■ **SELECTED EXCERPT**:
▬▬▬▬▬▬▬▬▬▬
大気の物理過程の解明とモデル化に関する研究


 大気の各種物理過程を観測や実験により解明し、この成果を数値予報モデルに反映させることによって、 集中豪雨や台風の予測、季節予報、地球温暖化予測に用いられる数値予報モデルの予測精度を向上させることを目指します。

          
  • 副課題1:高解像度非静力学モデルによる激しい気象現象の再現性向上
  • 副課題2:接地境界層における乱流輸送スキームの精緻化
  • 副課題3:雪氷圏の監視・変動要因解明とその基盤技術の開発
  • 副課題4:積雲対流スキームのグレーゾーン対応と雲・放射スキームの精緻化
  • 副課題5:エーロゾル・雲・降水微物理の素過程解明と微物理モデルの開発

P課題 概念図


研究紹介

こちらから研究課題の説明をご覧いただけます。


研究期間

2019年度~2023年度


研究代表者

気象予報研究部長



研究目標

 現業数値予報モデルで使用されている各種物理過程の問題点を明らかにし、有効な改善方法を提案する。あわせて、モデルの高解像度化と領域モデルの広域化について利用可能性を評価し、次世代の現業数値予報モデルの仕様に係る指針を得る。

副課題1 高解像度モデルの予測精度の解像度依存性について評価して問題点を抽出し改善の方策を示すとともに、高解像度モデルに適した力学フレームを検討する。広領域で実行可能な高解像度領域モデルを開発し、台風による局地的な降水や風の予測精度を評価して問題点の抽出と改善のための方策を示す。また、他副課題で得られた物理過程改良の成果を現業数値予報モデルを用いて総合的に確認し、予報精度向上にかかる改善の提案を目指す。
▬▬▬▬▬▬▬▬▬▬
■ **DATA SHOWN**:
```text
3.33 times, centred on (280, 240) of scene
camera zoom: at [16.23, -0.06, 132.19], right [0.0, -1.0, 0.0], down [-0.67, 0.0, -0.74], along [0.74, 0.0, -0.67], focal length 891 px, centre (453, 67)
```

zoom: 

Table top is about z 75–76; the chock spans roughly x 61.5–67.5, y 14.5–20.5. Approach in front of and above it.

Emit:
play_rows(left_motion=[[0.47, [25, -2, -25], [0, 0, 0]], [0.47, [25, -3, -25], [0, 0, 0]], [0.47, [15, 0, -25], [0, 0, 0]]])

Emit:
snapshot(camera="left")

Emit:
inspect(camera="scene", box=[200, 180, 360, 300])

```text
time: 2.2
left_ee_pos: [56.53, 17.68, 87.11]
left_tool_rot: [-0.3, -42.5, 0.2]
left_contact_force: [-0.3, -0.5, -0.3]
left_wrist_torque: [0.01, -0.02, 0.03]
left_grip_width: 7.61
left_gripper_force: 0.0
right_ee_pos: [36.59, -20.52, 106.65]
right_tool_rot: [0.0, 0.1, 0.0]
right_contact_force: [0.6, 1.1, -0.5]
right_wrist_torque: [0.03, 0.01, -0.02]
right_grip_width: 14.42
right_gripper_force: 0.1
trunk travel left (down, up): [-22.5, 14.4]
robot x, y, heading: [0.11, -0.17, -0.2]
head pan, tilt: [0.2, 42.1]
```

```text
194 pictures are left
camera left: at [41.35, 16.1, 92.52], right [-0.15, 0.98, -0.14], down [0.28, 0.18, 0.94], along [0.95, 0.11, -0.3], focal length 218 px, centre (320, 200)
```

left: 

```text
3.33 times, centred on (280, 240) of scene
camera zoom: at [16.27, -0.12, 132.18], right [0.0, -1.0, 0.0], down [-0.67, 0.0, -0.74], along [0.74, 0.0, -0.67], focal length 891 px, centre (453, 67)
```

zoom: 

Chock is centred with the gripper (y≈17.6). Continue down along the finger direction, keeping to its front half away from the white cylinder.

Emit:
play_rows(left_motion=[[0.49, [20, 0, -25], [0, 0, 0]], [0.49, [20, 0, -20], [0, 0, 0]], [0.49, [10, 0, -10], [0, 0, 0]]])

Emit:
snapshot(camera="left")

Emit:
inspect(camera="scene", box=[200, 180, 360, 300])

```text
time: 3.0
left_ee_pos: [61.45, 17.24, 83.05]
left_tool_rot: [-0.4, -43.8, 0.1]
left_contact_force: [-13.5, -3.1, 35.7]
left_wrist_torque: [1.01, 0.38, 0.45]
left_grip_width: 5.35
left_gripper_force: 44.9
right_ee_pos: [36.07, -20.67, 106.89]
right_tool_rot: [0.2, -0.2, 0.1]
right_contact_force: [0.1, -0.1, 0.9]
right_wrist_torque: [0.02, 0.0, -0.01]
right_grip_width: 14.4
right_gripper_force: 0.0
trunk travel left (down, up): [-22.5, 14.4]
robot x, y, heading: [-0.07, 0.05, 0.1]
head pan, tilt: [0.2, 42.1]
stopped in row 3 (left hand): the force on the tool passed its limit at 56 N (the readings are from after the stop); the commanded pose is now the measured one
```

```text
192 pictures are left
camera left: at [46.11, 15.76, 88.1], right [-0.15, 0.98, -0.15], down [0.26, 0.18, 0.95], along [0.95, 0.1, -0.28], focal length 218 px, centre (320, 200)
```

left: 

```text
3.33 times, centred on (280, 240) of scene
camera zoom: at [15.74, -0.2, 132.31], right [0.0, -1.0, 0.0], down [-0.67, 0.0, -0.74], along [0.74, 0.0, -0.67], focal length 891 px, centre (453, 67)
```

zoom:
▬▬▬▬▬▬▬▬▬▬
■ **YOUR TASKS**:
1 - Could you quote the selected excerpt from "現業数値予報モデルで使用され" up to and including "にかかる改善の提案を目指す。"?
2 - Please continue the selected excerpt.

■ **ANSWERS TO EACH TASK**:
1 -
現業数値予報モデルで使用されている各種物理過程の問題点を明らかにし、有効な改善方法を提案する。あわせて、モデルの高解像度化と領域モデルの広域化について利用可能性を評価し、次世代の現業数値予報モデルの仕様に係る指針を得る。

副課題1 高解像度モデルの予測精度の解像度依存性について評価して問題点を抽出し改善の方策を示すとともに、高解像度モデルに適した力学フレームを検討する。広領域で実行可能な高解像度領域モデルを開発し、台風による局地的な降水や風の予測精度を評価して問題点の抽出と改善のための方策を示す。また、他副課題で得られた物理過程改良の成果を現業数値予報モデルを用いて総合的に確認し、予報精度向上にかかる改善の提案を目指す。

2 -
副課題2 接地境界層における運動量・熱などの乱流輸送の特性を①数値計算②風洞実験③野外観測から明らかにする。得られた知見を総合的に検討して気象庁領域モデル(asuca)に接地境界層過程として実装する乱流輸送スキームを精緻化し、副課題1と連携して、数値予報におけるインパクトを確認する。
副課題3 観測のための測器等を開発・整備しつつ、地上観測・試料分析を継続して高精度な長期監視を行うとともに、未だに十分な理解が進んでいない雪氷の物理過程の解明を行う。これを衛星リモートセンシングアルゴリズムの開発・改良に活かし、時空間的に連続的かつ広域にわたる、量的・質的な雪氷圏監視を行う。また、積雪モデルや海氷モデルの開発・改良を進め、これらを大気モデルに結合させることで大気と雪氷面の相互作用を精緻化し、雪氷面の状態変化に係る予測精度を向上させる。
副課題4 メソモデルによる顕著現象などの予測精度向上や、将来の全球モデルの水平高解像度化に向け、水平格子間隔約10kmからそれ以下のグレーゾーンに対応した積雲対流スキームを提案する。また、格子内の部分雲の表現を改善、および、雲が放射に及ぼす効果を改善するなど雲・放射全般の改善を図る。これらに関連する課題・副課題と連携し、研究成果を数値予報モデルに適用して、予測精度を向上させる。
副課題5 電子顕微鏡による大気エーロゾル粒子の個々のレベルでの分析により、存在状態や物理化学特性などを明らかにする。また、雲生成チェンバー等の装置を用いた実験、各種大気エーロゾルのモニタリング観測、新たに開発する詳細微物理モデルによる数値実験の結果を用いて、CCN能、IN能の定量的なモデル化を進める。さらに航空機観測データ等も用いて、雲・降水プロセス全般について検討を行い、3次元モデル用の新たな雲物理モデリングの提案を行なって、降水や放射予測精度向上に向けた改善点を明らかにする。


各年度の研究計画

研究計画の詳細は以下のファイルをご覧ください。

2023年度(PDF 882KB)

2022年度(PDF 443KB)

2021年度(PDF 222KB)

2020年度(PDF 527KB)

2019年度(PDF 300KB)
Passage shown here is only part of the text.